Jacquelyn Mitchard, . . HarperCollins, $25.95 (400pp) ISBN 978-0-06-058724-6

No one could blame Julieanne Gillis, beleaguered heroine of this no-holds-barred family drama by Mitchard (The Deep End of the Ocean , etc.) for not seeing the signs. At first her lawyer husband, Leo Steiner, seems to be in the throes of a midlife crisis, informing Julieanne that he is planning to take early retirement and go and live on a commune in upstate New York for six months. The next thing she knows, he's vanished, leaving her with three children and only her meager income from her advice column for the Sheboygan, Wis., local newspaper. To make matters worse, she's diagnosed with multiple sclerosis. The narration alternates between plucky Julieanne and her 15-year-old son, Gabe, a handsome Holden Caulfieldesque loner with a mild learning disability.
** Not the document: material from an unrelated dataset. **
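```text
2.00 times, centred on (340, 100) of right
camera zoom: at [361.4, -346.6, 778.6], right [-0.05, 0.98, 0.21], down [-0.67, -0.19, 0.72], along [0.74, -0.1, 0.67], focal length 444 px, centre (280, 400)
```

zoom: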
When things get desperate, Gabe and his 14-year-old sister, Caroline, scan their dad's old e-mails and learn where he might be. Then, during spring break, lying like troopers, the two juveniles take off by bus to find their father. Surely, they think, he'll come home when he learns that their mother is sick. He comes, but the baggage he brings along means further disaster. Leo's behavior is almost campishly craven, but the novel's soap-operatic bathos is perversely satisfying. Rousing melodrama; fluid, often funny, dialogue; and the convincing portrayal of children involved in the collapse of a marriage add up to another page-turner from Mitchard. Agent, Jane Gelfman. (Apr.)